65. En réalité, le renvoi au droit national pour définir la notion de travailleur salarié ne procède pas de la volonté de laisser aux États membres la possibilité de restreindre comme ils l’entendent le champ d’application de la directive 80/987 ( 31 ), mais il s’explique essentiellement par la difficulté à élaborer une définition uniforme d’une notion qui doit tenir compte de la diversité des formes d’emploi et des relations de travail, laquelle a contribué à rendre plus floue la distinction
traditionnelle entre le travail salarié et le travail indépendant, ainsi que de la variété des objectifs poursuivis par les différentes réglementations ( 32 ).

66. En dépit de la marge de manœuvre laissée aux États membres, il ressort clairement de la directive 80/987 que toutes les personnes qui répondent à la qualification de «travailleurs salariés» selon le droit national ont vocation à bénéficier de la garantie, sauf si une autre forme de garantie leur assure une protection équivalente.

67. Or, il résulte des indications fournies par la juridiction de renvoi, lesquelles n’ont pas été contredites sur ce point par le gouvernement néerlandais, que les ressortissants d’États tiers sont considérés comme des travailleurs salariés en droit civil néerlandais, cette qualité ne leur étant déniée qu’aux fins de les exclure du bénéfice de la garantie contre l’insolvabilité.
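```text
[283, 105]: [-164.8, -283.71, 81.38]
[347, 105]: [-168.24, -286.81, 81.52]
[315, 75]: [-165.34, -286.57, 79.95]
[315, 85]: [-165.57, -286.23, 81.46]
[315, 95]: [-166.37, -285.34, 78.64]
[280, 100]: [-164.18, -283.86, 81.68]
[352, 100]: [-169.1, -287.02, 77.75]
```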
68. L’exclusion du champ d’application de la directive 80/987 de personnes qui répondent à la qualification de «travailleur salarié» en droit commun national nous paraît contraire à l’effet utile de cette directive et de nature à compromettre l’efficacité de celle-ci. Selon nous, si ladite directive laisse aux États membres la possibilité de définir la notion de travailleur salarié, elle leur impose, néanmoins, de faire coïncider la définition en vigueur dans leur droit du travail national avec
celle utilisée pour déterminer le champ d’application des mesures de transposition de la même directive afin que tout travailleur salarié, au sens du droit du travail national, puisse bénéficier de la garantie des créances salariales. En d’autres termes, la définition du travailleur salarié ne saurait être à géométrie variable selon qu’il s’agit des relations du travailleur avec l’employeur ou de ses rapports avec le fonds de garantie.

69. Deuxièmement, le fait de subordonner le droit à la garantie des créances salariales à la régularité du séjour de travailleur salarié ressortissant d’un État tiers ne nous paraît pas conforme au principe d’égalité de traitement et de non-discrimination.

70. Ce principe constitue un principe général du droit de l’Union, consacré, notamment, aux articles 20 et 21 de la charte des droits fondamentaux de l’Union européenne, dont les dispositions s’adressent tant aux institutions, aux organes et aux organismes de l’Union qu’aux États membres lorsqu’ils mettent en œuvre le droit de l’Union, ainsi qu’il ressort, en particulier, de l’article 51, paragraphe 1, de celle-ci ( 33 ).

71. Or, lorsque, dans le cadre du renvoi au droit national opéré par l’article 2, paragraphe 2, de la directive 80/987, un État membre définit les catégories de travailleurs salariés auxquelles cette directive a vocation à s’appliquer, il met en œuvre le droit de l’Union et, partant, doit respecter le principe d’égalité de traitement et de non-discrimination.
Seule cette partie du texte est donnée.